# [SELECTED TEXT]
--- START ---

SUNSHINE MALL
South Missouri Avenue and Lakeview Road
Clearwater, Florida

Ground was broken for SUNSHINE MALL, the Pinellas Peninsula's second fully-enclosed shopping center, on September 18, 1967. The official dedication was held September 26, 1968. The 345,000 square foot complex was built on a 45 acre parcel, located 1.8 miles southwest of Clearwater's urban core.

Encompassing a single level of retail stores, SUNSHINE MALL was developed by the New Haven, Connecticut-based Gambest Corporation and designed by Clearwater's Frank Mudano. The complex was anchored by a 2-level (135,000 square foot) J.C. Penney. There were also a Pantry Pride supermarket, J.G. McCrory 5 & 10 and seventy-two additional inline stores. These included Fremacs for Men, Stuarts Ready-to-Wear For Ladies, Russell's ladies' wear, a Merle Norman Cosmetic Studio and SupeRx Drugs.

At the center of the center (facing the Penneys mall entrance) was a large court area with two water-less Wonderfall Fountains. There was also a smaller court area, on the north end of the complex, facing the McCrory dime store entry.

A 1968 account of the shopping center's grand opening mentions that Clearwater Mayor H. Everett Hougen and Sheri Kooken, "Miss Clearwater 1968", were on hand to cut the ceremonial ribbon. It goes on to say that "mini-skirted cowgirls" operated a shopper's shuttle between the parking lot and mall entrances and that traffic was backed up on South Missouri Avenue for 10 miles.

The Trans-Lux Theatre, a freestanding structure north of the mall proper, showed its first feature in October 1968. The venue was divided into two auditoria, re-opening -on December 14, 1977- as the Sunshine Mall Twin. A 3-screen addition was built in 1986, with the venue known, henceforth, as the Sunshine Mall 5.

A Miami-based J. Byron had been built south of the mall proper, as a freestanding structure. The single-level (60,000 square foot) store was dedicated November 18, 1970, in conjunction with a J. Byron at GATEWAY MALL {in St. Petersburg}. The SUNSHINE MALL store was joined to the mall by a thirty-three store addition, which was completed in mid-1972. With this expansion, the complex encompassed 470,000 leasable square feet and housed approximately one hundred and ten stores and services.

The days of the SUNSHINE property basking as the new mall on the block were short. The center was joined by the 750,000 square foot CLEARWATER MALL {3.6 miles east, in Clearwater} in August 1973. An even larger venue, COUNTRYSIDE MALL {5.2 miles northeast, in Pinellas County}, opened in September 1975. BAY AREA OUTLET MALL / CROSSROADS MALL {4.4 miles southeast, in Largo} made its debut in 1984.

--- END ---

# [DATASET EXCERPTS]

--- START ---

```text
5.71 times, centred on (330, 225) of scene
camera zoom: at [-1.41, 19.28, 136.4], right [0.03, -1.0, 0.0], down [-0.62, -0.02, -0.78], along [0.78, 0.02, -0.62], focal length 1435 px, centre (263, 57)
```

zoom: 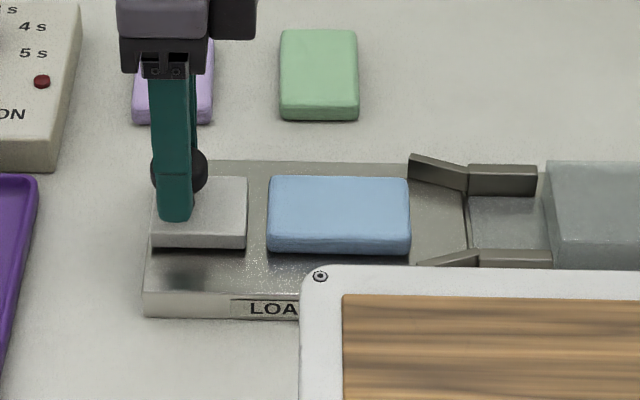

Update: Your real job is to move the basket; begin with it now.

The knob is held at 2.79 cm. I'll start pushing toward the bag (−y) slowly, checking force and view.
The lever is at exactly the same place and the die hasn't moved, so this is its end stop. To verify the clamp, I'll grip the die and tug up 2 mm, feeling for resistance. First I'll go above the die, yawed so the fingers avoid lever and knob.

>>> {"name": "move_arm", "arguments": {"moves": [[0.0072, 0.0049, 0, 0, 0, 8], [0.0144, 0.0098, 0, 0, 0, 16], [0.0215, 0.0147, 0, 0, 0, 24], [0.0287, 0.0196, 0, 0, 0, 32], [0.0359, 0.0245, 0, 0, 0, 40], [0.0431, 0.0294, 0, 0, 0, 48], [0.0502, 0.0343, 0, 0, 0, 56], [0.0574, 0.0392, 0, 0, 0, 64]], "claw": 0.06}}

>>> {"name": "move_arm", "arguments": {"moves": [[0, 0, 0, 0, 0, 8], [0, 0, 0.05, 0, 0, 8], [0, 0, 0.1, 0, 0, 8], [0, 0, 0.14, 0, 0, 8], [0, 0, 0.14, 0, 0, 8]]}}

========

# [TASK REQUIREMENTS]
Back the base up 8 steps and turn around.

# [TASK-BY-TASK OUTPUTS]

--- END ---

# [TASK REQUIREMENTS]
A – Provide the original wording of the selected text from "A Miami-based J." as far as "debut in 1984.".
B – I need the selected text continued from the place where it stops.

# [TASK-BY-TASK OUTPUTS]
A –
A Miami-based J. Byron had been built south of the mall proper, as a freestanding structure. The single-level (60,000 square foot) store was dedicated November 18, 1970, in conjunction with a J. Byron at GATEWAY MALL {in St. Petersburg}. The SUNSHINE MALL store was joined to the mall by a thirty-three store addition, which was completed in mid-1972. With this expansion, the complex encompassed 470,000 leasable square feet and housed approximately one hundred and ten stores and services.

The days of the SUNSHINE property basking as the new mall on the block were short. The center was joined by the 750,000 square foot CLEARWATER MALL {3.6 miles east, in Clearwater} in August 1973. An even larger venue, COUNTRYSIDE MALL {5.2 miles northeast, in Pinellas County}, opened in September 1975. BAY AREA OUTLET MALL / CROSSROADS MALL {4.4 miles southeast, in Largo} made its debut in 1984.

B –
In an attempt to keep SUNSHINE MALL competitive, a small facelift was done to the interior during 1981. Vacant space on the South Mall was refashioned into The Boardwalk, a 16-booth bazaar. The Community Room on the North Mall became The Marketplace, which housed 10 booths. Mirrored ceilings were installed in the central mallway. New stores also opened, including Toy King, Foster's Exotic Pets, Clearwater Sports Unlimited and Captain Tom's Restaurant.

Unfortunately, by the early 1990s, SUNSHINE MALL had declined into a dilapidated, virtually vacant property. The New Haven, Connecticut-based Fusco Corporation, who had acquired the shopping center in March 1972, proposed a retail-centered redevelopment in early-1995. However, their big box-based plan for a SUNSHINE PLAZA did not pan out.

The shopping center was shuttered and demolished in July 1998. Clearwater-based Gulf Coast Consulting, Incorporated replaced the mall with RENAISSANCE SQUARE, a six hundred and forty unit residential complex.

Sources:

St. Petersburg Times
The Evening Independent
Lisa Mudano-Dalton and George R. Miller
Comment post by "Anonymous"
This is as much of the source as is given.